Previous entries included having too many cards, closing a card you don’t use, not paying your balance in full and paying an annual fee. Today I’ll continue looking at your credit score and debunk a common myth regarding the timing of your payment.
Myth #13: Paying your statement balance before your due date helps your credit score.
In the world of credit cards, timing is everything. Just about every sign-up bonus is earned after spending a certain amount of money in a given time frame, and certain benefits (like the $250 airfare credit on the Citi Prestige Card) will reset each calendar year as opposed to each cardmembership year, allowing you to schedule your purchases to maximize the perk. And of course, if you don’t pay your balance in full on time, you’ll be subject to interest charges that can negate the value of any points or miles you earn.

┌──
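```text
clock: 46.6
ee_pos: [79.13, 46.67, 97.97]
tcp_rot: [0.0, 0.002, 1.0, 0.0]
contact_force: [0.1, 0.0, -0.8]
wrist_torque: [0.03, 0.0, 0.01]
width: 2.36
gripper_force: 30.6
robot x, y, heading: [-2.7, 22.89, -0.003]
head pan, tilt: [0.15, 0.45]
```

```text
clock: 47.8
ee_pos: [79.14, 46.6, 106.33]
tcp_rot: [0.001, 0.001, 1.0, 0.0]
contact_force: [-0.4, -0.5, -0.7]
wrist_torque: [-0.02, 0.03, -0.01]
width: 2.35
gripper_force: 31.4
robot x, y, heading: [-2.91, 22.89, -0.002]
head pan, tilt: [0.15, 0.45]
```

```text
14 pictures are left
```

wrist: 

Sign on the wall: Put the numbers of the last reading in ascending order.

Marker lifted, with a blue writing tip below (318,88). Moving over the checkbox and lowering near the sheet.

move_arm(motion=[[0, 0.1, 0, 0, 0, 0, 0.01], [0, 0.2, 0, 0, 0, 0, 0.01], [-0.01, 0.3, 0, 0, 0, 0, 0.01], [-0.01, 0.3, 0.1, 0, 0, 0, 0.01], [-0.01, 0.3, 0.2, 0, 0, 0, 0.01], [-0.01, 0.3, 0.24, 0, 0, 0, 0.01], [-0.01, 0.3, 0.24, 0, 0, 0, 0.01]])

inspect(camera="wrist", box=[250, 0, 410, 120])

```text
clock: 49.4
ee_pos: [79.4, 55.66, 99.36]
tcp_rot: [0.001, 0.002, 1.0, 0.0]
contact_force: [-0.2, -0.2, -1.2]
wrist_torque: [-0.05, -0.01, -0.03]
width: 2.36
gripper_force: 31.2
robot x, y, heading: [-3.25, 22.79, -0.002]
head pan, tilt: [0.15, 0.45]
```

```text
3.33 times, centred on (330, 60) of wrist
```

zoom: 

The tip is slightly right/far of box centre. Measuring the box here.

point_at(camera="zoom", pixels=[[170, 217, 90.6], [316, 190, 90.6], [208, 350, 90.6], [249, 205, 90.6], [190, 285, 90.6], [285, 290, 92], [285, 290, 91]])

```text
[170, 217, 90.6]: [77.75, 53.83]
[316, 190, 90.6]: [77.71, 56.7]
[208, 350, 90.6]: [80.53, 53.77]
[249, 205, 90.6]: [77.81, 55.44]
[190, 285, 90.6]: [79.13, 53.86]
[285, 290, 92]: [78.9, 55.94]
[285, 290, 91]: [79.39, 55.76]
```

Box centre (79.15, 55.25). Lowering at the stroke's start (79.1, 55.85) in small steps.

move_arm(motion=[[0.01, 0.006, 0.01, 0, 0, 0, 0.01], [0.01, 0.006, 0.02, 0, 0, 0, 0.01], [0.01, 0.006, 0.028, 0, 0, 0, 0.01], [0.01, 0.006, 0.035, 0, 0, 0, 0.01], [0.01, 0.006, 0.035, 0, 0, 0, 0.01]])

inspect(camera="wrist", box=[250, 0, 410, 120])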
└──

There are quite a few hobbyists who take the timing of their payments to a different level and believe that paying their statement balance early can actually improve their credit score. Unfortunately, this is not the case, and it all comes down to the factors that impact your credit score. As we’ve covered before, there are five of them:
- Payment history
- Amounts owed
- Length of credit history
- New credit
- Types of credit used
Remember too that these are not equals, as some are weighted more heavily than others:
The theory behind this decision is that an early payment will prevent your balance from being reported to the credit bureaus, which will impact the amounts owed. However, that’s not the case, as your statement balance is reported to the credit bureaus, even if you pay it in full the day after it closes. While paying your statement balance early won’t hurt your credit score, it won’t help it any more than paying it on the due date would.
Naturally the next thought is to pay your card even earlier, as I’ve read reports of travelers setting up payments a couple of days prior to their statement closing. The rationale is the same: Prevent the credit bureaus from seeing the amounts you owe to improve your score. In theory, this is true. Unfortunately, this has the opposite effect on the most important aspect of your credit score: your payment history.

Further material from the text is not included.